I mention this because someone recently linked to a long article from 2012 called “The Long Con: Mail Order Conservatism”. It describes the modern Republican Party as a snake oil operation where candidates, policies, miracle cures and get rich quick schemes are all sold in the very same way to the very same gullible people. The author was surprised to find out thatonce he gave a few dollars to a right-wing politician or subscribed to a right-wing publication, he was inundated with advertisements on how to make thousands of dollars with hardly any effort or how to stay healthy taking pills the medical establishment and  pharmaceutical industry simply won’t tell you about.
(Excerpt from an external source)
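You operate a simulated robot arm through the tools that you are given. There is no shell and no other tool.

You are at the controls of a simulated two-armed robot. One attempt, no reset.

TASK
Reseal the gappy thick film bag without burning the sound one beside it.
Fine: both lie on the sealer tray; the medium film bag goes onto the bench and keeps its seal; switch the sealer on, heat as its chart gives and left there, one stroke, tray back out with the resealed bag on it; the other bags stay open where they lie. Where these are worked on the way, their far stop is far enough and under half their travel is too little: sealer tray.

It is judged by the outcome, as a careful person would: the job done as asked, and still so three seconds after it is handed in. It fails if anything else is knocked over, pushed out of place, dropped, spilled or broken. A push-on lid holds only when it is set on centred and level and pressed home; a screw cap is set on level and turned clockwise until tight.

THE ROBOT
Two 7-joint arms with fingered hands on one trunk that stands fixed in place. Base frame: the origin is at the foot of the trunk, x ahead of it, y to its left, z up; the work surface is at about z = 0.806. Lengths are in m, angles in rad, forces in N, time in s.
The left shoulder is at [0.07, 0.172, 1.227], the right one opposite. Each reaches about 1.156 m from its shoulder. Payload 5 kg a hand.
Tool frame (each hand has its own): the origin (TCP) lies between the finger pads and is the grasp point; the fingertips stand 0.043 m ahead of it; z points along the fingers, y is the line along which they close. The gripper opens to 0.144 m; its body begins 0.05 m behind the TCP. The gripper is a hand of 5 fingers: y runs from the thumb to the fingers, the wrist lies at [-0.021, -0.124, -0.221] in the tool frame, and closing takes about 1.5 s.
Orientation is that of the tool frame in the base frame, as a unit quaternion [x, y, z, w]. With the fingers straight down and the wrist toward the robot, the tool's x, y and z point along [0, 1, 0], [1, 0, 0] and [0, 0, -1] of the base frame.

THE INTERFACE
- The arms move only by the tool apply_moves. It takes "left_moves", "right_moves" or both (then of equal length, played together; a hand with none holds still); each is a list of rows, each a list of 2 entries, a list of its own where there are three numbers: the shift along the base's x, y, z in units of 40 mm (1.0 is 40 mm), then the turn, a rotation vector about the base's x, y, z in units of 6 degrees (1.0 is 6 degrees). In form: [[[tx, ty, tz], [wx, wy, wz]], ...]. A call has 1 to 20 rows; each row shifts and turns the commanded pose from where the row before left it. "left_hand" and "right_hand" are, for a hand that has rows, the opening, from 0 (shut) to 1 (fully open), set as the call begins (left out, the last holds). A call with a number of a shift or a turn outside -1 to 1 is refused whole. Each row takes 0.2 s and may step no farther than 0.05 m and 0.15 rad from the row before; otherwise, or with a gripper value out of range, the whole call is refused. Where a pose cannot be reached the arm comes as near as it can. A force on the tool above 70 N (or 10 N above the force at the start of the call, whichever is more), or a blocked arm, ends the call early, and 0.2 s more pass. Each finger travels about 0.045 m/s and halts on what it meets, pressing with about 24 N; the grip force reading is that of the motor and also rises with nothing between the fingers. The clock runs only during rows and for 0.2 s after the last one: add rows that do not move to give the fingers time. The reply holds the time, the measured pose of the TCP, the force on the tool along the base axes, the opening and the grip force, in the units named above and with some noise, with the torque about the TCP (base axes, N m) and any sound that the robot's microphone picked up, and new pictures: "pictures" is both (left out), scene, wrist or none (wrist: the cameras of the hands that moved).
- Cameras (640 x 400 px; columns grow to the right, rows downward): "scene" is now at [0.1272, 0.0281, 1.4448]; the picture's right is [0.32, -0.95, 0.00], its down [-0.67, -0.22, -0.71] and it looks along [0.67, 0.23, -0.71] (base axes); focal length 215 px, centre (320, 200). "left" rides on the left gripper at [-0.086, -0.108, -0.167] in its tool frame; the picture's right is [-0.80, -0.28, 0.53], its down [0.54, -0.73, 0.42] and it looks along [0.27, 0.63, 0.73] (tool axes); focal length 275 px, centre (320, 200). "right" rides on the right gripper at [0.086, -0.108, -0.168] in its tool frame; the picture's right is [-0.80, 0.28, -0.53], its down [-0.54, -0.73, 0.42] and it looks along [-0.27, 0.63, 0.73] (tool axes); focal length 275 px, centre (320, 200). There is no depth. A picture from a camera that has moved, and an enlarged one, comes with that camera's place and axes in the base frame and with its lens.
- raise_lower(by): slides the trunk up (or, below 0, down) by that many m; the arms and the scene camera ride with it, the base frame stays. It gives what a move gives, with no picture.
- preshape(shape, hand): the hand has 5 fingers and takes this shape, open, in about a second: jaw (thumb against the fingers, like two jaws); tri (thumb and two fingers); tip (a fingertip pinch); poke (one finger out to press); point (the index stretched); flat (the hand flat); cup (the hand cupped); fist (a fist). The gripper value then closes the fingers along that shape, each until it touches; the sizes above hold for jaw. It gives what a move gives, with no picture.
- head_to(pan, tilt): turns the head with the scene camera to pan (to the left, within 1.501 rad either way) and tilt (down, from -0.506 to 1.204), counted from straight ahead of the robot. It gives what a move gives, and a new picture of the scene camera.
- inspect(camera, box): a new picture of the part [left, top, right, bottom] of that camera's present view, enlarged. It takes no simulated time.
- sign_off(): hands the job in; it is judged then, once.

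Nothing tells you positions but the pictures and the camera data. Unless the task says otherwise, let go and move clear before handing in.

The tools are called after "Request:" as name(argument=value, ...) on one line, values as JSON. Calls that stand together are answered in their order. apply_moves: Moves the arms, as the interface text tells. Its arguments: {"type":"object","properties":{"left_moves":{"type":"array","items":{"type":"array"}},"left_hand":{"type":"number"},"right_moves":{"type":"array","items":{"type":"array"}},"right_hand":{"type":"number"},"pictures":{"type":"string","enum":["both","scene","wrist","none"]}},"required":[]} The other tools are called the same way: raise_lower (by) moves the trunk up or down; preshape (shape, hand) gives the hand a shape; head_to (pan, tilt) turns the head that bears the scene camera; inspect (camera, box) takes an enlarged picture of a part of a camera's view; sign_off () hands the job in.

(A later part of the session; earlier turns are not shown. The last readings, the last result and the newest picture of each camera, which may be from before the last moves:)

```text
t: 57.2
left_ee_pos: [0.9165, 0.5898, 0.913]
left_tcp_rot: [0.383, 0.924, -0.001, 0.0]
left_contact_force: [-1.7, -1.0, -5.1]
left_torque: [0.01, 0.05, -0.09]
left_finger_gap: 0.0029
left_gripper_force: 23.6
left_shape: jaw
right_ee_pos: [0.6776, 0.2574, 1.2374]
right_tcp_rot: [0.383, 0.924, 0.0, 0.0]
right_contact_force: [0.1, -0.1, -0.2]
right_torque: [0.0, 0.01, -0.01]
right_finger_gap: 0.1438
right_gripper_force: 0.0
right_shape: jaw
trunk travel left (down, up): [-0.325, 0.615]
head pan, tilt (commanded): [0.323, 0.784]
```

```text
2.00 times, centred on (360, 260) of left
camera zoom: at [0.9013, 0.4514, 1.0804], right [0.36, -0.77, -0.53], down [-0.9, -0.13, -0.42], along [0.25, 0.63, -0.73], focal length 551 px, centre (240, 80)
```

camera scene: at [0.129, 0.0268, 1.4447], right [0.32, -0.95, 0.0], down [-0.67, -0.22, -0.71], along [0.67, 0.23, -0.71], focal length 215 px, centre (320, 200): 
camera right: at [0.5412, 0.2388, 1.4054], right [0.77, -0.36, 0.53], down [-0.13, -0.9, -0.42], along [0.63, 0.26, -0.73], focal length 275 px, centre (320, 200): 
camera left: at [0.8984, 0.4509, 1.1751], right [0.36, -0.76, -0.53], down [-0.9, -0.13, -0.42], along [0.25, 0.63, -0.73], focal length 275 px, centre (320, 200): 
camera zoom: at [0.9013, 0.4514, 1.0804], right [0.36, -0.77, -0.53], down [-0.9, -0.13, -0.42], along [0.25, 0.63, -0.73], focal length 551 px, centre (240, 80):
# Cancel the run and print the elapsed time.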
The article is 6,000 words long, so I don’t insist you read it. But here’s an excerpt:

. . . the redeemer, the hero who tells you the tale, can see the innermost details of the most baleful conspiracies. Trust him. Send him your money. Surrender your will—and the monster shall be banished for good.

This method highlights the fundamental workings of all grassroots conservative political appeals, be they spurious claims of Barack Obama’s Islamic devotion, the supposed explosion of taxpayer-supported welfare fraud, or the proliferation of weapons of mass destruction in Iraq.

And, in an intersection that is utterly crucial, this same theology of fear is how a certain sort of commercial appeal—a snake-oil-selling one—works as well. This is where the retail political lying practiced by Romney links up with the universe in which 23-cent miracle cures exist just out of reach, thanks to the conspiracy of some powerful cabal—a cabal that, wouldn’t you know it in these late-model hustles, perfectly resembles the ur-villain of the conservative mind: liberals.

In this respect, it’s not really useful, or possible, to specify a break point where the money game ends and the ideological one begins. They are two facets of the same coin—where the con selling 23-cent miracle cures for heart disease inches inexorably into the one selling miniscule marginal tax rates as the miracle cure for the nation itself. The proof is in the pitches—the come-ons in which the ideological and the transactional share the exact same vocabulary, moral claims, and cast of heroes and villains.

It’s not often pointed out, but the same people who are open to fantastic miracle cures are open to fantastic miracle politics. In both cases, there are blatant lies on one side and remarkable credulity on the other.